> [Excerpted passage]
[Begin]

This work starts from how to utilize advanced physical-layer technology to improve the system performance in a multi-user environment.
We show that by using superposition coding (SPC) and successive interference cancellation, the system performance can be greatly improved with utility-based scheduling. Several observations are made as the design guideline for such system. Scheduling algorithms are designed for a system with hierarchical modulation which is a practical implementation of SPC.
However, when the utility-based scheduling is designed, it is based on the assumption that the system is saturated, {\em i.e.}, users in the system always have data to transmit. It is pointed out in the literature that in a system with stochastic traffic, even if the arrival rate lies inside the capacity region, the system in terms of queue might not be stable with the utility-based scheduling. Motivated by this, we have studied the stability region of a general utility-based scheduling in a multi-user system with stochastic traffic. We show that the stability region is generally less than the capacity region, depends on how to interpret an intermediate control variable, and the resultant stability region may be even non-convex and exhibits undesirable properties which should be avoided.
As the utility-based scheduling cannot achieve throughput-optimal, we turn our attentions to the throughput-optimal scheduling algorithms, whose stability region is identical to the capacity region. The limiting properties of an overloaded wireless system with throughput-optimal scheduling algorithms are studied. The results show that the queue length is unstable however the scheduling function of the queue length is stable, and the average throughput of the system converges.

[End]

Take the excerpted passage and repeat only what runs from "We show that by" through "implementation of SPC.".

> [Supplied information]

[Begin]

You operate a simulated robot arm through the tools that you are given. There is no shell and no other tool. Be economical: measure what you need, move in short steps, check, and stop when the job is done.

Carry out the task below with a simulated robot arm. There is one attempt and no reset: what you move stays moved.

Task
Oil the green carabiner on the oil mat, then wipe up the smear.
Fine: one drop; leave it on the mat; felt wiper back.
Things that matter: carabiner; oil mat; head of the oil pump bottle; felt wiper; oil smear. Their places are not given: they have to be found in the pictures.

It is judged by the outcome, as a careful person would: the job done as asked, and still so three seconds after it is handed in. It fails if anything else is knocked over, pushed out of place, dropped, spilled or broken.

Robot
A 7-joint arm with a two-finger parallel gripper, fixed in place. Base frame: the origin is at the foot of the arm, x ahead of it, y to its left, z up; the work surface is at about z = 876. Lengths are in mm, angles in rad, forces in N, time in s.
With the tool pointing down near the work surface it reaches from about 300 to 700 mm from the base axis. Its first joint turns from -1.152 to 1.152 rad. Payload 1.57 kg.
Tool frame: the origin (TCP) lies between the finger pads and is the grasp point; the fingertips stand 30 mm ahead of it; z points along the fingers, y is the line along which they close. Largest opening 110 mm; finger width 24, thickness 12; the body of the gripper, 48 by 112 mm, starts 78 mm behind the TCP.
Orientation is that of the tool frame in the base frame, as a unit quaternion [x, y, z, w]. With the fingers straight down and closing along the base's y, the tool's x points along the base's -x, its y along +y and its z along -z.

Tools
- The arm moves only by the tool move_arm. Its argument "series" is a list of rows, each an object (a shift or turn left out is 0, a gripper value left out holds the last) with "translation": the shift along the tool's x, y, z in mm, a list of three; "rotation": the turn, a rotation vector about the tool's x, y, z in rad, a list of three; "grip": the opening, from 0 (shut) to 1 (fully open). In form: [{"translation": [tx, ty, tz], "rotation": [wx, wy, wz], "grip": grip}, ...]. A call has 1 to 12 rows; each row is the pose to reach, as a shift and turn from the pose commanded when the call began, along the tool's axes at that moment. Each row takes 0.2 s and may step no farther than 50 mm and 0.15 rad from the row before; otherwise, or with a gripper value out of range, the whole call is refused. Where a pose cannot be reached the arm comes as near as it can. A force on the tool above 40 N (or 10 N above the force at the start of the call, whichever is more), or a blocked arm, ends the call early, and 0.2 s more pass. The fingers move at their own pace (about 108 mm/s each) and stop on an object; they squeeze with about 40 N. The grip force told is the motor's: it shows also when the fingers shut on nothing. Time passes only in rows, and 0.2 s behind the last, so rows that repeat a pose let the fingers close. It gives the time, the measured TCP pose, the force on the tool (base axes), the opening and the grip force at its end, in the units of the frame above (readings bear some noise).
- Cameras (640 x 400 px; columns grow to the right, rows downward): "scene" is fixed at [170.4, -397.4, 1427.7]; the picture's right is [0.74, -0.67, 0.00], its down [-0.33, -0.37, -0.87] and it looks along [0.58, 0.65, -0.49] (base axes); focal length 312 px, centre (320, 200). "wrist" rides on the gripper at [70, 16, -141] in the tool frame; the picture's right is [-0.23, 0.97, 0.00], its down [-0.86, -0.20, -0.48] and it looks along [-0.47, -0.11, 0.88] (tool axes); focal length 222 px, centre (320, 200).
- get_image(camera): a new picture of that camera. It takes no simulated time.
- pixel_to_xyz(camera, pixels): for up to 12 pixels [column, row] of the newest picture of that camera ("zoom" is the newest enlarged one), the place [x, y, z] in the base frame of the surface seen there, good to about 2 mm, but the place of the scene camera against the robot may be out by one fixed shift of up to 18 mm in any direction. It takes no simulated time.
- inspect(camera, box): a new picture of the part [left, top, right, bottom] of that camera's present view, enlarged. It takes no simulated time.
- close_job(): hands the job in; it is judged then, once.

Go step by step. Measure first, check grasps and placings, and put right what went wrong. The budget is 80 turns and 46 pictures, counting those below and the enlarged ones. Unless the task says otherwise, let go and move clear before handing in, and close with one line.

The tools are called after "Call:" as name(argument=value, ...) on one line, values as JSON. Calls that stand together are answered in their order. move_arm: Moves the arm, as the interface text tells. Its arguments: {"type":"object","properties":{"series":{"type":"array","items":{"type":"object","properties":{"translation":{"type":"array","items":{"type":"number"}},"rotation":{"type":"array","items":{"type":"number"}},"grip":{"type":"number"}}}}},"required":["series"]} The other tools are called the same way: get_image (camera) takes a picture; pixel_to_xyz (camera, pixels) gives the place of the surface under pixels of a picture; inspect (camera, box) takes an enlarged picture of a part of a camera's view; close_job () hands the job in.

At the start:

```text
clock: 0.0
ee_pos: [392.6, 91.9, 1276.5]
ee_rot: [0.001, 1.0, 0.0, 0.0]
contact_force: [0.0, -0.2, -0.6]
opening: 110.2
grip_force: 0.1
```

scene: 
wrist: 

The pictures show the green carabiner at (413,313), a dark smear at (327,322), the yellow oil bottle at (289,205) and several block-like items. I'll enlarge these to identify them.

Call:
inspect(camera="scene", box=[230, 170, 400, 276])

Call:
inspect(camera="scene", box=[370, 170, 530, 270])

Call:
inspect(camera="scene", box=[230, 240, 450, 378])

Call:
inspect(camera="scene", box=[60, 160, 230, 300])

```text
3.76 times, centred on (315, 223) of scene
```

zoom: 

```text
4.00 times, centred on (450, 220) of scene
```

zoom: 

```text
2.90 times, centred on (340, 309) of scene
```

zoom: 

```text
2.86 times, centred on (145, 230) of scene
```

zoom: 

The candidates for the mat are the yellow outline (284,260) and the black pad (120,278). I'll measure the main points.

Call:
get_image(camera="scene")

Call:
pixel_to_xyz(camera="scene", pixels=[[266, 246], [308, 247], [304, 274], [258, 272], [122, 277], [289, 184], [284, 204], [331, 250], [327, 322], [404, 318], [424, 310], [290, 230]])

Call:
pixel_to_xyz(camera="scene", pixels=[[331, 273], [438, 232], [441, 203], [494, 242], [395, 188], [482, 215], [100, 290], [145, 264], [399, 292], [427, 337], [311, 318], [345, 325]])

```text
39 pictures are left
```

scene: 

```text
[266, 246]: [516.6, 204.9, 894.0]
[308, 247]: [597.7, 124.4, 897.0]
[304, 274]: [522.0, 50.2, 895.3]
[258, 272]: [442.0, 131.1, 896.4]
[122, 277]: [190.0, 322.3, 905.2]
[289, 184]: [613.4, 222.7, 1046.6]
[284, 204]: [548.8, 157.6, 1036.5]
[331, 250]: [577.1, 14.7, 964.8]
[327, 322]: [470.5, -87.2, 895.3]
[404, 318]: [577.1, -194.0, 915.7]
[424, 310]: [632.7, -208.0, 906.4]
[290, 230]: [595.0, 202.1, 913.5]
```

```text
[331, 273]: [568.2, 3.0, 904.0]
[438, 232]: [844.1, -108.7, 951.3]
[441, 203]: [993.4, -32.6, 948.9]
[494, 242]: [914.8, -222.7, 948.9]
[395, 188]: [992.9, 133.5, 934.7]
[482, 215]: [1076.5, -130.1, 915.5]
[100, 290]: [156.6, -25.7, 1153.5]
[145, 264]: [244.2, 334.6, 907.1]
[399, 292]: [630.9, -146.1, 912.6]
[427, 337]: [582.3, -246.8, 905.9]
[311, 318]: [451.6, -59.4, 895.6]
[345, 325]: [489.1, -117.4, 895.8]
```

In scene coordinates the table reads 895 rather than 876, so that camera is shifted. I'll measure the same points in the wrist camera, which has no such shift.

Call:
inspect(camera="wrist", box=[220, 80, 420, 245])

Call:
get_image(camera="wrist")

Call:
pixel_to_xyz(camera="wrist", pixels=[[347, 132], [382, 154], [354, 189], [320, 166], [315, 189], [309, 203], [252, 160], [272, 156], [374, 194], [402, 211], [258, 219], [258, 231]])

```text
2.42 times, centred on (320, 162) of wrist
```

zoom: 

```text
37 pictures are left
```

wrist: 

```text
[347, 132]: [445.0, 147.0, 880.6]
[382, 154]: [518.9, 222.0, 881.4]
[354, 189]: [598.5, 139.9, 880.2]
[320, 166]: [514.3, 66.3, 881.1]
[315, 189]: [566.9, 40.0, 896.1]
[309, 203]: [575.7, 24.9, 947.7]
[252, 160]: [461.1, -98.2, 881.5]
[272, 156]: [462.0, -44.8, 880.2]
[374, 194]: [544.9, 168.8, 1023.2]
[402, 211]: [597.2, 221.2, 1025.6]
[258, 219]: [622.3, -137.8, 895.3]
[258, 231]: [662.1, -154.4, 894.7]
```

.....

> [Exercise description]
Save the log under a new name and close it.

[End]

> [Solution]
We show that by using superposition coding (SPC) and successive interference cancellation, the system performance can be greatly improved with utility-based scheduling. Several observations are made as the design guideline for such system. Scheduling algorithms are designed for a system with hierarchical modulation which is a practical implementation of SPC.